I became an adult when I ditched the college-era milk crates that I had used as night stands. It was 1999 when I discovered the modern furniture catalogue Design Within Reach Catalogue (DWR) and it was like a baptism for me. I took a plunge into the modern aesthetic and never turned back. The first piece of furniture I purchased was the timeless George Nelson wooden-slat bench. I still have it today, and it is a standout in my modern home. At Tomorrow's House (177 E. 300 South, 208-861-5672, @tomorrows_house), owner Michael Templeman pays tribute to the mid-century modern design movement. The mid-mod era reached its apex in the 1950s but encompasses a greater time period, starting in post war 1940s and ending in the '70s. If one is talking about the mid-mod movement, it's hard to nail down a specific time frame because the most iconic modern furniture pieces, Marcel Breuer's Wassily chair (named for the artist Wassily Kandinsky) and Mies Van Der Rohe's Barcelona chair, were created in the 1920s.
Templeman named his store Tomorrow's House after a book written by George Nelson in 1945. Nelson introduced the concept of the living room, as well as storage walls (or built-ins). Also, he came up with the idea for the first pedestrian shopping mall and L-shaped desks. Nelson was hired as the Director of Design for the American furniture manufacturer Herman Miller in 1947 without any furniture-design experience. His role, which he served until 1972, was to come up with insight and design solutions for modern living. He pumped out an extraordinary number of pieces that are highly coveted today by the likes of Ray and Charles Eames, Richard Schultz, Harry Bertoia and Isamu Noguchi. Templeman scours the Western region to find wall units, couches, chairs, table lamps and desks in mint condition in the mid-mod vein. You will find original George Nelson cabinets in this store, plus many more rare finds that I hope you don't buy—because I want them all.

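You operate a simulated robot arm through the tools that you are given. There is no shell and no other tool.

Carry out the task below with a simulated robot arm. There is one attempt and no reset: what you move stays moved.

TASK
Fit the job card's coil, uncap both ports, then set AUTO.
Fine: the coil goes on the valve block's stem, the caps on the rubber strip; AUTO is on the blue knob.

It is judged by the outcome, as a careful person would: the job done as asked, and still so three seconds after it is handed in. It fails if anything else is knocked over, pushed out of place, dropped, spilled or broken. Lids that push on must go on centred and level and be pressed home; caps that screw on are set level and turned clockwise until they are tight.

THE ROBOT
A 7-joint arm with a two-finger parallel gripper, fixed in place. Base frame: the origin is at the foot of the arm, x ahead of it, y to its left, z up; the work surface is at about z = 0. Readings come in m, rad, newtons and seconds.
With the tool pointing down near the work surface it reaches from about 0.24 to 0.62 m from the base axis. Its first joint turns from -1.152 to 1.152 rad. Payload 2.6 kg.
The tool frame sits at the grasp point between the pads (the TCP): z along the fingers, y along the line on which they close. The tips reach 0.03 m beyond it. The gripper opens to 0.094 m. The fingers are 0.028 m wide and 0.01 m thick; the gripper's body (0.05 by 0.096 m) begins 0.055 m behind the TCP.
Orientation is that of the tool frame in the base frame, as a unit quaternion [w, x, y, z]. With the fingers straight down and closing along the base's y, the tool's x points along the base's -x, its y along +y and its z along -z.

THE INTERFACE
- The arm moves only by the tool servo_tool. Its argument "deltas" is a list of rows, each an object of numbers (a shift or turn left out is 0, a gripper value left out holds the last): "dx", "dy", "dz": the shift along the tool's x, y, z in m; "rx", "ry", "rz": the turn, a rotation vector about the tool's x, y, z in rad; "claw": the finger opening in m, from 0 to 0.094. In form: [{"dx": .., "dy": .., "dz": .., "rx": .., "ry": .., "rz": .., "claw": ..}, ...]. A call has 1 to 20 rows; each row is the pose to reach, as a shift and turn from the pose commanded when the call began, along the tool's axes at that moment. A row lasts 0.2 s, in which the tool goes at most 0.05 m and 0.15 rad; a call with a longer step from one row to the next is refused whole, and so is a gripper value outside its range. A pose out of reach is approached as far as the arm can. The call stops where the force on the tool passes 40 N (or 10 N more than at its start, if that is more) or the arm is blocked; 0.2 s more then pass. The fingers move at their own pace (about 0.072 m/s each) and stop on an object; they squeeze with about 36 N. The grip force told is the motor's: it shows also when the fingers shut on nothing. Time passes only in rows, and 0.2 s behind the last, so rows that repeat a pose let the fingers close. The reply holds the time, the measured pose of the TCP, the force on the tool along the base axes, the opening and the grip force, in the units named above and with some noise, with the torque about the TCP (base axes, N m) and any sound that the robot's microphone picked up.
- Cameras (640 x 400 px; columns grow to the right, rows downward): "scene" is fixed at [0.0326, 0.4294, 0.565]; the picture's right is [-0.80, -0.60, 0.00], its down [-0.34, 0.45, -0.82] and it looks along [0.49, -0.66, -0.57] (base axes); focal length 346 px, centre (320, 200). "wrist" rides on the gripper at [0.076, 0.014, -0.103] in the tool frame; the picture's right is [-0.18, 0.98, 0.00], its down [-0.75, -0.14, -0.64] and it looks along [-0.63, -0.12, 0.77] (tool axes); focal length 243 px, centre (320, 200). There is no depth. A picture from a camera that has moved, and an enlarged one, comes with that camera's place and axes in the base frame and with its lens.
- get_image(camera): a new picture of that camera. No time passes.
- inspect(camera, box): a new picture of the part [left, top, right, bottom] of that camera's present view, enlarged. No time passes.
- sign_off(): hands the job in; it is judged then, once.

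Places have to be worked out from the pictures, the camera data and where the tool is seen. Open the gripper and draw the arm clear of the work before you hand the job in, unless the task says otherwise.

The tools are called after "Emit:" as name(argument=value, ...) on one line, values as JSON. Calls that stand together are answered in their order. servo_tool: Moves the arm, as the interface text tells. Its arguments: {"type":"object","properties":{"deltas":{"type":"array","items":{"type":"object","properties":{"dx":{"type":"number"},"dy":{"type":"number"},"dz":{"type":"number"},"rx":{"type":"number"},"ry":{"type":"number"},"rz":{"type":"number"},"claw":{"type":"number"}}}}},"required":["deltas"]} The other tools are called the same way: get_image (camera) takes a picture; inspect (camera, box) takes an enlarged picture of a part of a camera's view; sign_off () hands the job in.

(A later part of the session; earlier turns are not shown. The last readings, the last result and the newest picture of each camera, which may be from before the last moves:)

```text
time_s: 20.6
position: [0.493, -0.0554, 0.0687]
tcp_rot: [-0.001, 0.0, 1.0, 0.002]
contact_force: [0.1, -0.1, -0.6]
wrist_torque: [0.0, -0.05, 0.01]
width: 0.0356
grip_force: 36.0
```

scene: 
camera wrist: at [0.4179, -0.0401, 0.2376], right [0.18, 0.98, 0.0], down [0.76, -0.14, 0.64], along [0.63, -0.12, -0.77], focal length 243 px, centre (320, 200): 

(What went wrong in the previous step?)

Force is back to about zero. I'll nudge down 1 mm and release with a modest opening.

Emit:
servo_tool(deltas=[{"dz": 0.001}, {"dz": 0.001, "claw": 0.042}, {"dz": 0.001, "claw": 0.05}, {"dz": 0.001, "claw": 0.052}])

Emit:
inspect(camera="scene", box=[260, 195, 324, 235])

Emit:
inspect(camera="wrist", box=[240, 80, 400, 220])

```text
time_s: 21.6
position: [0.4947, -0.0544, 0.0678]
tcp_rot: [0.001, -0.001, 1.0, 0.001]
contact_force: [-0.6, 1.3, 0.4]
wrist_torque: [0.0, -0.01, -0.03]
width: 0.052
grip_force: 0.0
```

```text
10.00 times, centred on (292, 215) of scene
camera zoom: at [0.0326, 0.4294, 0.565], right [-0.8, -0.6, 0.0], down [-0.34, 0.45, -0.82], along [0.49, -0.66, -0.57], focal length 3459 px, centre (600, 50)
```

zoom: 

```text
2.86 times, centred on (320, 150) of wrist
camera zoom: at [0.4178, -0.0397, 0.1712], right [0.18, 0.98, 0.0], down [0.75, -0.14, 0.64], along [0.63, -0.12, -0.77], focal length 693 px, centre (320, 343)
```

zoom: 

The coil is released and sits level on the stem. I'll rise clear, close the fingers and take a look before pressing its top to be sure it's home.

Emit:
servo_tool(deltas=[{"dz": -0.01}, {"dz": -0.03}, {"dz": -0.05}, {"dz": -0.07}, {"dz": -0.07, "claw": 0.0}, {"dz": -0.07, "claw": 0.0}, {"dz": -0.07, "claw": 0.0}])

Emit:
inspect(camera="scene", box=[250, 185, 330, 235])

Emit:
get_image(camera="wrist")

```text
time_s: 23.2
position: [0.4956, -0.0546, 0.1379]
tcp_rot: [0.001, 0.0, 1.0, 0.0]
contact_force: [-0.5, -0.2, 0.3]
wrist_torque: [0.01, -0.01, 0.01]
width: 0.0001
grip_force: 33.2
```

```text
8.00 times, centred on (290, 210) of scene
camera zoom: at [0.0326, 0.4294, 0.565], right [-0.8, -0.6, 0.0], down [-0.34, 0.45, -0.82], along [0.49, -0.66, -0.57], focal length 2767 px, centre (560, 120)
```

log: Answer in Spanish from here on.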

I would be remiss to not mention that, right next door to Tomorrow's House, is the father of our very own Salt Lake City mid-mod store: Ron Green, of The Green Ant (179 E. Broadway, 801-595-1818, @the_green_ant). Ron started it before the trend ever blossomed, and is still just as serious. Ron's collection is huge and diverse, from Florence Knoll coffee tables, Danish chairs, Eames fiberglass shell chairs, Schultz outdoor coffee table (only $250, folks), Nelson bubble lamps and Milo Baughman couches and chairs. His inventory moves quickly because out-of-staters know he is skilled at getting and pricing rare inventory. Recently, I spotted a pair of Bertoia diamond chairs that I'm sure will be swept up. Ron, Michael and Josh (from Urban Vintage, located inside Green Ant) are opening a store a few doors down, which will house high-end vintage furniture. It will be a trifecta of modernism. We are so lucky to have shops that dedicate themselves to sourcing the best in modern furniture.